Publié le 18 mai 2016 Lecture : 3 minutes.
Gandhi Djuna, plus connu sous le pseudo de Maître Gims : rappeur français né à Kinshasa en République démocratique du Congo ; Youssoupha Mabiki : rappeur français né sept ans plus tôt dans la même capitale ; Mohamed Sylla, alias MHD, précurseur de l’« afro trap », français d’origine sénégalo-guinéenne ; Alpha Diallo, célèbre sous le nom d’artiste Black M, rappeur français d’origine guinéenne. La musique urbaine française, largement née d’influences américaines, serait-elle principalement nourrie, aujourd’hui, d’inspirations africaines ? Et l’africanité de ses piliers artistiques gênerait-elle aux entournures ceux qui ne prisent ni le rap, ni le métissage ?
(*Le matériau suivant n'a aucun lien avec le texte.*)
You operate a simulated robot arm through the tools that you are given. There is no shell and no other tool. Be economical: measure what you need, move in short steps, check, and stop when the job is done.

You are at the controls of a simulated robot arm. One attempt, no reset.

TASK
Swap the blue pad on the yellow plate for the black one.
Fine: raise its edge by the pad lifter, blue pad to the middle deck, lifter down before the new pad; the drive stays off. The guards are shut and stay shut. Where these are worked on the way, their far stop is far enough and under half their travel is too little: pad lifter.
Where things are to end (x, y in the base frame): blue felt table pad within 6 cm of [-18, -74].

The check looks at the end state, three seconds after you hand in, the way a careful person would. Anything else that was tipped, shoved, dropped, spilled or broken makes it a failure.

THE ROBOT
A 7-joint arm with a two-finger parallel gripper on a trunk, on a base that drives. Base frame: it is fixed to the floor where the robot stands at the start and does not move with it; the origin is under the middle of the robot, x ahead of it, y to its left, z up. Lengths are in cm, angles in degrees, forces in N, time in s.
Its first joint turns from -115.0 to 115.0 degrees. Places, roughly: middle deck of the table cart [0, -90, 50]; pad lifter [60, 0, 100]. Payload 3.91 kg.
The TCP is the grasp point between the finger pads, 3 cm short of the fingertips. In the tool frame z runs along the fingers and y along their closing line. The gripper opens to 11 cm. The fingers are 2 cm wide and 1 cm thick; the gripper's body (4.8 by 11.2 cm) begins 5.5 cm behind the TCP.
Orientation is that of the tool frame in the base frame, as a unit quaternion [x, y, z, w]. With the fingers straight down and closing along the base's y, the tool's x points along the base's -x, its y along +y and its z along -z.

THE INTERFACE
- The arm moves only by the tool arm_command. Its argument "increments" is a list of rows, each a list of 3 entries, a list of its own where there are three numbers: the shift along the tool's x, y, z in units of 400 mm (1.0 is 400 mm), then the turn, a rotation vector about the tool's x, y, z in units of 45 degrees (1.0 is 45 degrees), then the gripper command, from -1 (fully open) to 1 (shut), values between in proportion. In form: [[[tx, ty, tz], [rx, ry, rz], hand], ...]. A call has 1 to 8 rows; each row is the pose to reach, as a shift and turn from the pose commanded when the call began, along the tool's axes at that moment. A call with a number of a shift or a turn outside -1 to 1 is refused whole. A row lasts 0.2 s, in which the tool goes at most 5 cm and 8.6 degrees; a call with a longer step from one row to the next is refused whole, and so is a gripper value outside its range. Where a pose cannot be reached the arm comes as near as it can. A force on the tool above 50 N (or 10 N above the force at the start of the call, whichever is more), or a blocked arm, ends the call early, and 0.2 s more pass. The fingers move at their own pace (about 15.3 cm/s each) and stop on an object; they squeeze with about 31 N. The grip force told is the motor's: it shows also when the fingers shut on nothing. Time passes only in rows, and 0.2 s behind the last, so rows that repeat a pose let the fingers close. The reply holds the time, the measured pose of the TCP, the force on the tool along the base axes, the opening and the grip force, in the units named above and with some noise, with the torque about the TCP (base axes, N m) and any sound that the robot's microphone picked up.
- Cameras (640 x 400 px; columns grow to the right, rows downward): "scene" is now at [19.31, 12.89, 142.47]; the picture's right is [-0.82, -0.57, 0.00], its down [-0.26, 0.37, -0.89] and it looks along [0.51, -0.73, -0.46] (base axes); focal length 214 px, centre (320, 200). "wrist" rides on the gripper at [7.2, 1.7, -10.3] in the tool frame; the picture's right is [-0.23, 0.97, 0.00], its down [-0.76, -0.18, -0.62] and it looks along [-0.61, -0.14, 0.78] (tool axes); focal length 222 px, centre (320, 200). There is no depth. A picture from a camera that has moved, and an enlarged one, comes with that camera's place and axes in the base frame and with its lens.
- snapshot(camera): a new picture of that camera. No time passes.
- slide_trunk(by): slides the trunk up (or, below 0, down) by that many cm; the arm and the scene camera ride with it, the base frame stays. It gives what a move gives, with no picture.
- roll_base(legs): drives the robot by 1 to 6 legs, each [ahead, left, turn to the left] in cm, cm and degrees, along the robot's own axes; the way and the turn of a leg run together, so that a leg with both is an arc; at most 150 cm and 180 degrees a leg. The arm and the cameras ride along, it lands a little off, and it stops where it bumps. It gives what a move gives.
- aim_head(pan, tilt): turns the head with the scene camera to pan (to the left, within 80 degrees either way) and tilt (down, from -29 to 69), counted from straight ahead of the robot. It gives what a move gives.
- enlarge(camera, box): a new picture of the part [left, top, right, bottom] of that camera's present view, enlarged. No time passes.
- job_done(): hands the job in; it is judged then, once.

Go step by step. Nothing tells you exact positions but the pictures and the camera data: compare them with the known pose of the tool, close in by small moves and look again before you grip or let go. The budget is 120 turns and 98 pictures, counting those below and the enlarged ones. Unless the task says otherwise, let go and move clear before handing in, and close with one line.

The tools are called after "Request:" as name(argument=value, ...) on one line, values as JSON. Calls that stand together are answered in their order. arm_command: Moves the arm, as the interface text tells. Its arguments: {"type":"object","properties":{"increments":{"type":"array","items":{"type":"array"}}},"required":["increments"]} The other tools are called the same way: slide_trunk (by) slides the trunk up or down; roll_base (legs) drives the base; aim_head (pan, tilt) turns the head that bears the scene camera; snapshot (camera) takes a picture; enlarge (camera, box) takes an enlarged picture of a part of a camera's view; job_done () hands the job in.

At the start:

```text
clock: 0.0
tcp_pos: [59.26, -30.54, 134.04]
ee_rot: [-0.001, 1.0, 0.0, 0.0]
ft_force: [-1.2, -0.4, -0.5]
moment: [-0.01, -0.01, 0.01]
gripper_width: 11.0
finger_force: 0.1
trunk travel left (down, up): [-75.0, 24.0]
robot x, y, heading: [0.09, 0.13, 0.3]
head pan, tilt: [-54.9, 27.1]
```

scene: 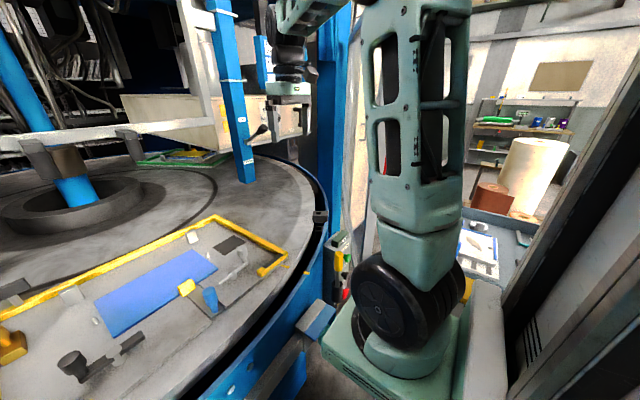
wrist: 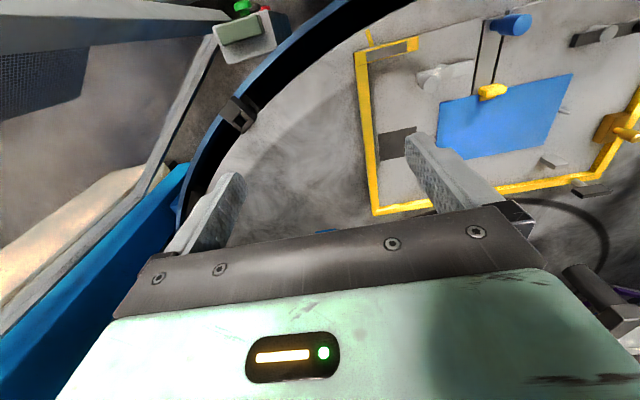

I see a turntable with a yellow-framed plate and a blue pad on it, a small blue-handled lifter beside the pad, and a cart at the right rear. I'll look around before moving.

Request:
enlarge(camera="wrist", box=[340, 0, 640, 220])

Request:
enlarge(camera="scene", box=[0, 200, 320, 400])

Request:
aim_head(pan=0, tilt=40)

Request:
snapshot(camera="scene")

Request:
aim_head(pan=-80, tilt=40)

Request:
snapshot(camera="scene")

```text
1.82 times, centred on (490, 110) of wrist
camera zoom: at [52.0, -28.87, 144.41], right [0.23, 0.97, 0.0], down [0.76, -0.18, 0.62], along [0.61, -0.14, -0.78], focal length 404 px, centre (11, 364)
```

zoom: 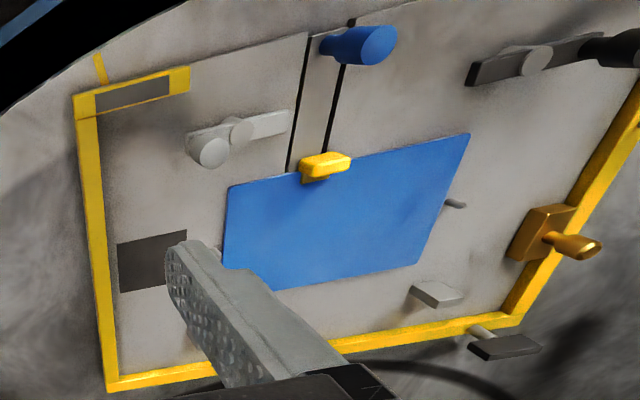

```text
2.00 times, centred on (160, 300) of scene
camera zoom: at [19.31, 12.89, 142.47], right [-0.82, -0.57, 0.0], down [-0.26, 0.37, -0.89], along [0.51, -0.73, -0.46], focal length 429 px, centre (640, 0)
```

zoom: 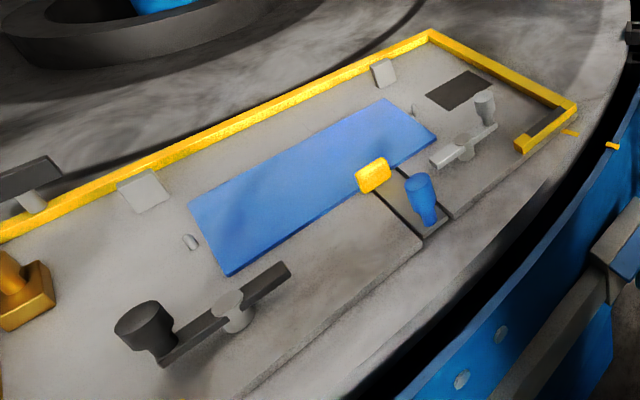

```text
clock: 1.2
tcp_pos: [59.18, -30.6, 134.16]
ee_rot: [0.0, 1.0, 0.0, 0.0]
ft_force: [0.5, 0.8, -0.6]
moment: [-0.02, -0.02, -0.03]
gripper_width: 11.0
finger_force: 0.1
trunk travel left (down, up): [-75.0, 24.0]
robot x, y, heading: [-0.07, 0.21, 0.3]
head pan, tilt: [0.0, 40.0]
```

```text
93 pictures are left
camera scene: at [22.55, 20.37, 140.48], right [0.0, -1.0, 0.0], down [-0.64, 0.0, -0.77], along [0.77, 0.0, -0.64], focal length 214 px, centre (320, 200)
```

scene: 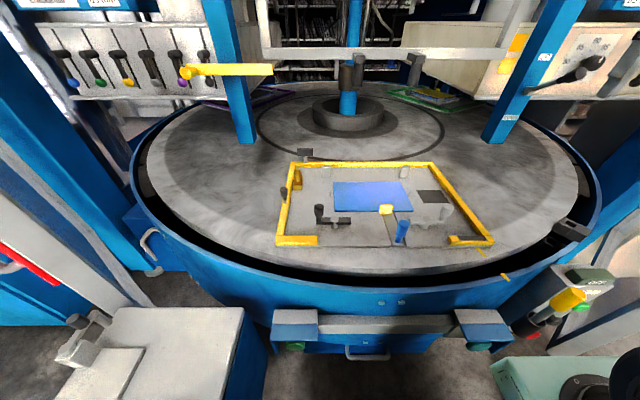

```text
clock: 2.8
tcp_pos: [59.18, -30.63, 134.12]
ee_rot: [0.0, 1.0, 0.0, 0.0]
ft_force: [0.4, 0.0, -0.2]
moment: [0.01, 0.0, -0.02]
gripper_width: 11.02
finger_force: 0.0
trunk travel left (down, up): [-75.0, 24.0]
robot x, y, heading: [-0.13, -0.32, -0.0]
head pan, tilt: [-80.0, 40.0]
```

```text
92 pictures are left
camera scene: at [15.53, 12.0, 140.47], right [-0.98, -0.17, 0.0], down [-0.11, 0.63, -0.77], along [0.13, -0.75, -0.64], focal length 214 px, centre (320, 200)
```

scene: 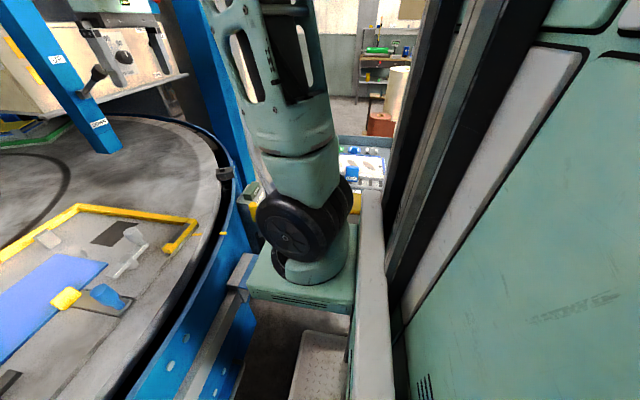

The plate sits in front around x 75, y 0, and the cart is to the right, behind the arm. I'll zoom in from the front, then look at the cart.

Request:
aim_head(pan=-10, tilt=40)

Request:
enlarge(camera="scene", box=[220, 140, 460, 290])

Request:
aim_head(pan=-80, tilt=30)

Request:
Depuis quelques jours, et a posteriori, on comprend mieux la déclinaison originelle du pseudonyme « Black M ». Car celui qui se faisait appeler « Black Mesrimes » – en référence à « Jacques Mesrine » transformé en « mes rimes »- semble bien l’ennemi artistique numéro un. Le 29 mai prochain, le membre du groupe Sexion d’Assaut devait donner un concert à l’occasion du centenaire de la bataille de Verdun, devant 4 000 jeunes français et allemand. C’était sans compter avec les exégètes malveillants des lyrics urbains. Dans le tube intergénérationnel « Désolé », le collectif qualifiait la bonne vieille Gaule de « pays de kouffars », « kouffar » signifiant « mécréant » en arabe. Il n’en fallait pas plus pour titiller une extrême-droite qui n’en démord pas. «Pas de rappeur francophobe au centenaire de Verdun », peut-on lire sur le profil Facebook de « Français de souche ». C’est ainsi que le maire de Béziers Robert Ménard et la petite-fille de Jean-Marie Le Pen, Marion Maréchal, entre autres, ont exigé et obtenu du maire socialiste de Verdun, Samuel Hazard, l’annulation du concert de Black M, en dépit de la promesse de François Hollande de sécuriser la manifestation.
Rapeurs propres sur eux
Les rappeurs d’origine africaine pervertiraient-ils la jeunesse française ? Jusque-là, Sexion d’assaut était considéré comme un collectif de rap qui plaît aux mamans, notamment depuis le titre « Avant qu’elle parte ». De plus en plus sirupeux, Maître Gims, sorte de Dario Moreno urbain depuis « Bella », semble avoir libéré son ultime souffle d’africanité avec le titre « Sapés comme jamais ». Quant à Black M, il apparaît bien propret à côté des rappeurs des années 90 qui, eux, l’invitaient à « niquer sa mère ». Pourtant, se désolant, en off, de l’apathie des collégiens des banlieues parisiennes dites « déshéritées », un responsable de Seine-Saint-Denis mettait à l’index la chanson « Madame Pavoshko ». Black M s’y adresse à son ancienne conseillère d’orientation, brandissant son succès musical comme la preuve qu’il n’avait pas besoin de bien travailler à l’école : « Fuck le délégué, dites-moi où est l’mic’ / les cours, oui, oui, oui, oui, oui , j’m’en bats les ******** / À une époque, j’voulais me procurer un Smith et Wesson / Une petite voix me chuchotait : « Vas-y, tire sur l’école » »…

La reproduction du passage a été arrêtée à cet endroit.